-- start Raw data --

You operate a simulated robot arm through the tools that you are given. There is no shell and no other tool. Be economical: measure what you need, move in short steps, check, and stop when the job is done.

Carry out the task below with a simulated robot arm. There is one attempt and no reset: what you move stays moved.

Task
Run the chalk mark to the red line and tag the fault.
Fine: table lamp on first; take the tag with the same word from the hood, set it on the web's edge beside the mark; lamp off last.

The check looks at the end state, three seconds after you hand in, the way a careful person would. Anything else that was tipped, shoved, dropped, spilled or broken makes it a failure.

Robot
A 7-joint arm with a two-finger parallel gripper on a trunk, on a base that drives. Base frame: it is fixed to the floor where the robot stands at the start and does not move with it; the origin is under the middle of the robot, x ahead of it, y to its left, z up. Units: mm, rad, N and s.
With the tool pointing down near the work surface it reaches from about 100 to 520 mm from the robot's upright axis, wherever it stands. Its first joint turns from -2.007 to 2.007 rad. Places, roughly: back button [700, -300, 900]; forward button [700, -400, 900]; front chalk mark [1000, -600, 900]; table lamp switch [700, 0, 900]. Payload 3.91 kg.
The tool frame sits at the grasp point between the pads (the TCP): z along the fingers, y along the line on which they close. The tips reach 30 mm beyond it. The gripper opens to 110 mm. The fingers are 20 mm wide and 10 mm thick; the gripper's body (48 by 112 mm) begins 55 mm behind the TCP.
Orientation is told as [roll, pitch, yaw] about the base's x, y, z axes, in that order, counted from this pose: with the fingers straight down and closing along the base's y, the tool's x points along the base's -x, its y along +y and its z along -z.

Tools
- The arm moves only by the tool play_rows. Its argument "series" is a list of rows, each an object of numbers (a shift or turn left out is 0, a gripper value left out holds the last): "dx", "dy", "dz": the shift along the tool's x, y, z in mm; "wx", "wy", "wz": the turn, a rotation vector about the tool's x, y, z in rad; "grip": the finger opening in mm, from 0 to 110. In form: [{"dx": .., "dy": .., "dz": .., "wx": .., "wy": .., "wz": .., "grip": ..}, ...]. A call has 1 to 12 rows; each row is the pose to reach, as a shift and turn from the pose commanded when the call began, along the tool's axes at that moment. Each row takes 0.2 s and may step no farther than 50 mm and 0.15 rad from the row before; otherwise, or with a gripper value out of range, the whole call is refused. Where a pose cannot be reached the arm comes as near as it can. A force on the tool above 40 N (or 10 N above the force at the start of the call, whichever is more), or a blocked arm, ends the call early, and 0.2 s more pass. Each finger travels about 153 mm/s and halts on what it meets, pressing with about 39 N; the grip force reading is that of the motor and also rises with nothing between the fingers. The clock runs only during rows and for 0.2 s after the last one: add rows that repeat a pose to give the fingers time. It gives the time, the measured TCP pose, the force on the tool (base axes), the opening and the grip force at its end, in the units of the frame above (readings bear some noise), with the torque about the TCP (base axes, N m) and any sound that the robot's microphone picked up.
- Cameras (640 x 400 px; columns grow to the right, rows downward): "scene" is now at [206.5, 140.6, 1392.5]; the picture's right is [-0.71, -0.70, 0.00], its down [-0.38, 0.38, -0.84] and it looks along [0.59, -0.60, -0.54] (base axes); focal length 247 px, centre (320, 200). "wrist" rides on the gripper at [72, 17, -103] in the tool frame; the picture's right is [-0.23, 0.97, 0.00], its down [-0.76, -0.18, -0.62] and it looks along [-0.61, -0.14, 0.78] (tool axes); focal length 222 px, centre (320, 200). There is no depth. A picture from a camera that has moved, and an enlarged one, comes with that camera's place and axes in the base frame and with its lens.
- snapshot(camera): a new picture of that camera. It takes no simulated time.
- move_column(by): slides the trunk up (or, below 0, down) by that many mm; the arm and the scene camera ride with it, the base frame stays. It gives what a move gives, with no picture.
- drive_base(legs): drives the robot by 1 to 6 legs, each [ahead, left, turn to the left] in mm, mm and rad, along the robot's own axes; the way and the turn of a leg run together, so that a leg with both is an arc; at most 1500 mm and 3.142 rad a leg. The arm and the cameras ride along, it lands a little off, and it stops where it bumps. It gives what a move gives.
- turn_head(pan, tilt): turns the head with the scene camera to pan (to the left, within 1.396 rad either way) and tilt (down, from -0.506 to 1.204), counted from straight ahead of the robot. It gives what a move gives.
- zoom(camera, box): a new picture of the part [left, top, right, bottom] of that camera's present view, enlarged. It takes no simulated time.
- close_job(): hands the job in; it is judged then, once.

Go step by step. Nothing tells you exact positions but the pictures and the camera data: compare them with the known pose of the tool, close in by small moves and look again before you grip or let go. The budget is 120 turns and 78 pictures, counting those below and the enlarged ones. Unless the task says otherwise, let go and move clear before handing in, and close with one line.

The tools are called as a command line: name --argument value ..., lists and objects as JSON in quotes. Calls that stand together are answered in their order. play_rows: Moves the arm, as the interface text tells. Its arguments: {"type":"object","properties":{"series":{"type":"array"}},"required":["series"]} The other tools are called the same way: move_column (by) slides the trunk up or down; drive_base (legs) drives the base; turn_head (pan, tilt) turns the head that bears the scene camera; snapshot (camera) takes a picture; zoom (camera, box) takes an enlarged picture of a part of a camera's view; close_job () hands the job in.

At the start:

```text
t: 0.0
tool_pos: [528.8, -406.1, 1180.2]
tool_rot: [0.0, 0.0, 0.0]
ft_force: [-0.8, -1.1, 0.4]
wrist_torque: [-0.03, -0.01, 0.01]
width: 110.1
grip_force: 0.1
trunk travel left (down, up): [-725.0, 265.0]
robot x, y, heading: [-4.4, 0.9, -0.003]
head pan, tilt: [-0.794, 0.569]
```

-- end Raw data --

Requirement 1
Cite the source excerpt exactly. Begin with "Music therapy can" and finish with "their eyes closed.".
Requirement 2
Your answer continues the source excerpt from its final sentence.

-- start Source excerpt --

Music therapy can reawaken residents at care centers

12/9/2012
BY KIM HONE-McMAHAN
AKRON BEACON JOURNAL
Licensed music therapist Kathy Lindberg leads a singalong at Pleasant View Health Care Center in Akron, Ohio.
Licensed music therapist Kathy Lindberg leads a singalong at Pleasant View Health Care Center in Akron, Ohio.

AKRON — Sunshine spilled through the windows. The autumn leaves cast a warm glow on the room, making it cheerful and inviting. Yet many kept their heads down and their eyes closed.

The caregivers at the Barberton, Ohio, Pleasant View Health Care Center spoke their names, but some residents failed to respond — until the music started. Often lost in their own worlds, now they began tapping their feet.

Those who are usually alert during the sessions encouraged those who are generally not.

Though too exhausted to remain alert for the entire time, one elderly resident sprang into consciousness when she heard a favorite tune, even pretending to play the piano; perhaps it was something she did when her mind and body were whole.

“I’ve watched very lethargic and withdrawn residents come out of their shells and connect with the world,” explained certified music therapist Kathy Lindberg, who was working with the room of mostly women on a recent afternoon. “Facilities often look at the residents who are withdrawn, won’t come out of their rooms, or sleep their lives away, to come to this kind of therapy.”

In Oliver Sacks’ book Musicophilia: Tales of Music and the Brain, he writes about various ailments, including dementia, and the positive effect music can have.

“The aim of music therapy in people with dementia … seeks to address the emotions, cognitive powers, thoughts, and memories, the surviving of ‘self’ of the patient, to stimulate these and bring them to the fore. It aims to enrich and enlarge existence, to give freedom, stability, organization, and focus.”

Though he admits that it might seem like a tall order in patients with advanced dementia, music therapy with such patients is possible because the perception, sensibility, emotion, and memory of music can survive long after other forms of memory have disappeared. (Country star Glen Campbell, despite being diagnosed with Alzheimer’s two years ago, is still performing in a “Goodbye Tour.”)

“Music of the right kind,” Sacks wrote, “can serve to orient and anchor a patient when almost nothing else can.”

When working with the elderly, Lindberg concentrates on tunes that were hits in the ’20s, ’30s, and ’40s. In a few years, as more baby boomers move into full and assisted care facilities, Lindberg will switch to songs by artists such as Led Zeppelin, the Rolling Stones, and the Beatles.

-- end Source excerpt --

Task response 1
Music therapy can reawaken residents at care centers

12/9/2012
BY KIM HONE-McMAHAN
AKRON BEACON JOURNAL
Licensed music therapist Kathy Lindberg leads a singalong at Pleasant View Health Care Center in Akron, Ohio.
Licensed music therapist Kathy Lindberg leads a singalong at Pleasant View Health Care Center in Akron, Ohio.

AKRON — Sunshine spilled through the windows. The autumn leaves cast a warm glow on the room, making it cheerful and inviting. Yet many kept their heads down and their eyes closed.

Task response 2
“Men and women may be sitting in a room, not knowing where or who they are, but can remember the words to all their favorite songs,” Lindberg said. “Making a connection to something in their lives causes what I like to call ‘the magic of music therapy.’

“If you sing ‘You Are My Sunshine,’ it brings back so many memories. Then they are connecting to their world. It might be in the past, but they’re communicating … and connecting to their immediate environment. They are out of that fog.”

That connection to music sometimes carries on to other parts of their lives — making someone alert when they were previously seemingly catatonic.

Sacks notes there is no significant carryover effect of the power of music for some ailments; a Parkinson’s disease patient, he wrote, can regain more coordination of his or her movements with music, but once the music stops, so too does the benefit.

“There can, however, be longer-term effects of music for people with dementia — improvements of mood, behavior, even cognitive function — which can persist for hours or days after they have been set off by music.”

“It touches them in a way that just makes them want to do things,” said Vivian Cavendish, activity director at Pleasant View.

Whether you like it or not, music is everywhere in our lives. It’s played in shopping centers, at sporting events, on television, and in restaurants.

“I only had one resident in my career who was averse to music,” Lindberg said. “He hated it and avoided it the best he could. But the truth is, we all have some relationship to music. You can’t escape it.”